● **Problem**: All of the data must be printed exactly; please include every line. The answer is a JSON array that holds each line as a string and skips blank lines.

● **Provided data**:
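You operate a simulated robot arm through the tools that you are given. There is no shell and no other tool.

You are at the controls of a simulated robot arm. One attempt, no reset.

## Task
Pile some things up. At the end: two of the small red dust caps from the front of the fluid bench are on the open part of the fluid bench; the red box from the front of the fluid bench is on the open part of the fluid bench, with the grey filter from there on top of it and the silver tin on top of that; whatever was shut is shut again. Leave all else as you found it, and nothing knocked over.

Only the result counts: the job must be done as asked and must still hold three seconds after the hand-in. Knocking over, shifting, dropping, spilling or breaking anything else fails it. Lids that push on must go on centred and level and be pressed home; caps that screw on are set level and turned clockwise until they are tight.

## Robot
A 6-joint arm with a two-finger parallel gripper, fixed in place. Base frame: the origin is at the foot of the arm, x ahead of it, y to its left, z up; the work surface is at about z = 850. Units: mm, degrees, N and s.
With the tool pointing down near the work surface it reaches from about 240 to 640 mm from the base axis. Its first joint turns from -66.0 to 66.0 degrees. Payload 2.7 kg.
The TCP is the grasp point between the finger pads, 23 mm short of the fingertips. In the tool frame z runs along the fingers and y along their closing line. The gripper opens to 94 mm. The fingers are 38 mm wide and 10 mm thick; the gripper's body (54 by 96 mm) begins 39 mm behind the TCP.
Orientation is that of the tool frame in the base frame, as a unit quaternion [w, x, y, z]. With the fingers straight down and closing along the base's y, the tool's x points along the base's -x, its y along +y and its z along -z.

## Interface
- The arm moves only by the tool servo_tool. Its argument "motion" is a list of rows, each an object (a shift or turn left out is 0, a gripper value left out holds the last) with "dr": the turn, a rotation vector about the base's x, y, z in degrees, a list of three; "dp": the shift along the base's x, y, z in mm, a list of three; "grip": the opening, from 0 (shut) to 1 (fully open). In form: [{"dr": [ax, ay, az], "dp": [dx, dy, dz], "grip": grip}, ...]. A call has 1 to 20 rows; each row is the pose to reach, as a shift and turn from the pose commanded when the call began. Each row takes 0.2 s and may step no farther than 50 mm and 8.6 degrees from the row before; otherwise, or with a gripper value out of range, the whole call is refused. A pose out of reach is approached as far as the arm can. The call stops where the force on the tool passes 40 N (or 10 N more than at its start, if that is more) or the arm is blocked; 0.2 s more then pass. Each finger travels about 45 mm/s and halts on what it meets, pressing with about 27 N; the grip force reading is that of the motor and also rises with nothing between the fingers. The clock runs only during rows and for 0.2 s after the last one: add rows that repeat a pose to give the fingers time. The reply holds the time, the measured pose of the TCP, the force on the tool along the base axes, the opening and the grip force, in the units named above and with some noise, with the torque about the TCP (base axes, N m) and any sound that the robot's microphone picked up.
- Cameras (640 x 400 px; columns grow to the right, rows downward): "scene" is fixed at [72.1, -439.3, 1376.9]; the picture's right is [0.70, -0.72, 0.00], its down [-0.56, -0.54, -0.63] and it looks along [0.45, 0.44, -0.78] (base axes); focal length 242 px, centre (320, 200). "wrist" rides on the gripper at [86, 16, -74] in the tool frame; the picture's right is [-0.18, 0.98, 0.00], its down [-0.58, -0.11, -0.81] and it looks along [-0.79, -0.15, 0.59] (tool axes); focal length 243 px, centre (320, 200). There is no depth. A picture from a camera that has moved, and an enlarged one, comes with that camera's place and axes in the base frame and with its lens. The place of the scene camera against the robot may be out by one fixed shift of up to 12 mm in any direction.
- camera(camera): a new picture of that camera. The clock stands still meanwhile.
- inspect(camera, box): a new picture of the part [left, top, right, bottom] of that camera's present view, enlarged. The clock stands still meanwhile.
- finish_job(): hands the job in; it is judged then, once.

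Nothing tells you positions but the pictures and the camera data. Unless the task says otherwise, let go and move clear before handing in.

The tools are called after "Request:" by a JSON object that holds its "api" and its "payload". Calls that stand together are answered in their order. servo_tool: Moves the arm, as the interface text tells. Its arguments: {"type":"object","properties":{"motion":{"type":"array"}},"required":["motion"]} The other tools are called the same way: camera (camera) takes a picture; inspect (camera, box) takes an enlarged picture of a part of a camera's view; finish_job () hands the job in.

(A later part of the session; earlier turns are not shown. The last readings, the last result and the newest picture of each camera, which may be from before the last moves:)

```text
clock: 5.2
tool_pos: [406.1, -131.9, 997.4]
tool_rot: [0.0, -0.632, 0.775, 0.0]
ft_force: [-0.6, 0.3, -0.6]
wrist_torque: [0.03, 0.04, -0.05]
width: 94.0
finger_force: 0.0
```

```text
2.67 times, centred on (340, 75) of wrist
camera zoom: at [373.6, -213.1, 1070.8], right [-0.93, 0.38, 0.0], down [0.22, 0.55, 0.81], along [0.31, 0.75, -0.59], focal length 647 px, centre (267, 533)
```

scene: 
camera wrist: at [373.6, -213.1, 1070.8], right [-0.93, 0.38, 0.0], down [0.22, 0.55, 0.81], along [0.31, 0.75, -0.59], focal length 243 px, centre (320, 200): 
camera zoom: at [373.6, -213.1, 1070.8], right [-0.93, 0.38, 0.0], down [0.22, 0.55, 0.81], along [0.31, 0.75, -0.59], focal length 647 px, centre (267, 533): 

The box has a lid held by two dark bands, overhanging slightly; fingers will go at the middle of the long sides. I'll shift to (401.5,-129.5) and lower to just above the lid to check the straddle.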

● **Result of this task**:
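[
  "You operate a simulated robot arm through the tools that you are given. There is no shell and no other tool.",
  "You are at the controls of a simulated robot arm. One attempt, no reset.",
  "## Task",
  "Pile some things up. At the end: two of the small red dust caps from the front of the fluid bench are on the open part of the fluid bench; the red box from the front of the fluid bench is on the open part of the fluid bench, with the grey filter from there on top of it and the silver tin on top of that; whatever was shut is shut again. Leave all else as you found it, and nothing knocked over.",
  "Only the result counts: the job must be done as asked and must still hold three seconds after the hand-in. Knocking over, shifting, dropping, spilling or breaking anything else fails it. Lids that push on must go on centred and level and be pressed home; caps that screw on are set level and turned clockwise until they are tight.",
  "## Robot",
  "A 6-joint arm with a two-finger parallel gripper, fixed in place. Base frame: the origin is at the foot of the arm, x ahead of it, y to its left, z up; the work surface is at about z = 850. Units: mm, degrees, N and s.",
  "With the tool pointing down near the work surface it reaches from about 240 to 640 mm from the base axis. Its first joint turns from -66.0 to 66.0 degrees. Payload 2.7 kg.",
  "The TCP is the grasp point between the finger pads, 23 mm short of the fingertips. In the tool frame z runs along the fingers and y along their closing line. The gripper opens to 94 mm. The fingers are 38 mm wide and 10 mm thick; the gripper's body (54 by 96 mm) begins 39 mm behind the TCP.",
  "Orientation is that of the tool frame in the base frame, as a unit quaternion [w, x, y, z]. With the fingers straight down and closing along the base's y, the tool's x points along the base's -x, its y along +y and its z along -z.",
  "## Interface",
  "- The arm moves only by the tool servo_tool. Its argument \"motion\" is a list of rows, each an object (a shift or turn left out is 0, a gripper value left out holds the last) with \"dr\": the turn, a rotation vector about the base's x, y, z in degrees, a list of three; \"dp\": the shift along the base's x, y, z in mm, a list of three; \"grip\": the opening, from 0 (shut) to 1 (fully open). In form: [{\"dr\": [ax, ay, az], \"dp\": [dx, dy, dz], \"grip\": grip}, ...]. A call has 1 to 20 rows; each row is the pose to reach, as a shift and turn from the pose commanded when the call began. Each row takes 0.2 s and may step no farther than 50 mm and 8.6 degrees from the row before; otherwise, or with a gripper value out of range, the whole call is refused. A pose out of reach is approached as far as the arm can. The call stops where the force on the tool passes 40 N (or 10 N more than at its start, if that is more) or the arm is blocked; 0.2 s more then pass. Each finger travels about 45 mm/s and halts on what it meets, pressing with about 27 N; the grip force reading is that of the motor and also rises with nothing between the fingers. The clock runs only during rows and for 0.2 s after the last one: add rows that repeat a pose to give the fingers time. The reply holds the time, the measured pose of the TCP, the force on the tool along the base axes, the opening and the grip force, in the units named above and with some noise, with the torque about the TCP (base axes, N m) and any sound that the robot's microphone picked up.",
  "- Cameras (640 x 400 px; columns grow to the right, rows downward): \"scene\" is fixed at [72.1, -439.3, 1376.9]; the picture's right is [0.70, -0.72, 0.00], its down [-0.56, -0.54, -0.63] and it looks along [0.45, 0.44, -0.78] (base axes); focal length 242 px, centre (320, 200). \"wrist\" rides on the gripper at [86, 16, -74] in the tool frame; the picture's right is [-0.18, 0.98, 0.00], its down [-0.58, -0.11, -0.81] and it looks along [-0.79, -0.15, 0.59] (tool axes); focal length 243 px, centre (320, 200). There is no depth. A picture from a camera that has moved, and an enlarged one, comes with that camera's place and axes in the base frame and with its lens. The place of the scene camera against the robot may be out by one fixed shift of up to 12 mm in any direction.",
  "- camera(camera): a new picture of that camera. The clock stands still meanwhile.",
  "- inspect(camera, box): a new picture of the part [left, top, right, bottom] of that camera's present view, enlarged. The clock stands still meanwhile.",
  "- finish_job(): hands the job in; it is judged then, once.",
  "Nothing tells you positions but the pictures and the camera data. Unless the task says otherwise, let go and move clear before handing in.",
  "The tools are called after \"Request:\" by a JSON object that holds its \"api\" and its \"payload\". Calls that stand together are answered in their order. servo_tool: Moves the arm, as the interface text tells. Its arguments: {\"type\":\"object\",\"properties\":{\"motion\":{\"type\":\"array\"}},\"required\":[\"motion\"]} The other tools are called the same way: camera (camera) takes a picture; inspect (camera, box) takes an enlarged picture of a part of a camera's view; finish_job () hands the job in.",
  "(A later part of the session; earlier turns are not shown. The last readings, the last result and the newest picture of each camera, which may be from before the last moves:)",
  "```text",
  "clock: 5.2",
  "tool_pos: [406.1, -131.9, 997.4]",
  "tool_rot: [0.0, -0.632, 0.775, 0.0]",
  "ft_force: [-0.6, 0.3, -0.6]",
  "wrist_torque: [0.03, 0.04, -0.05]",
  "width: 94.0",
  "finger_force: 0.0",
  "```",
  "```text",
  "2.67 times, centred on (340, 75) of wrist",
  "camera zoom: at [373.6, -213.1, 1070.8], right [-0.93, 0.38, 0.0], down [0.22, 0.55, 0.81], along [0.31, 0.75, -0.59], focal length 647 px, centre (267, 533)",
  "```",
  "scene: ",
  "camera wrist: at [373.6, -213.1, 1070.8], right [-0.93, 0.38, 0.0], down [0.22, 0.55, 0.81], along [0.31, 0.75, -0.59], focal length 243 px, centre (320, 200): ",
  "camera zoom: at [373.6, -213.1, 1070.8], right [-0.93, 0.38, 0.0], down [0.22, 0.55, 0.81], along [0.31, 0.75, -0.59], focal length 647 px, centre (267, 533): ",
  "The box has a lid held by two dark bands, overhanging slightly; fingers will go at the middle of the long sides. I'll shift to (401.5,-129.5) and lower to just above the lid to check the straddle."
]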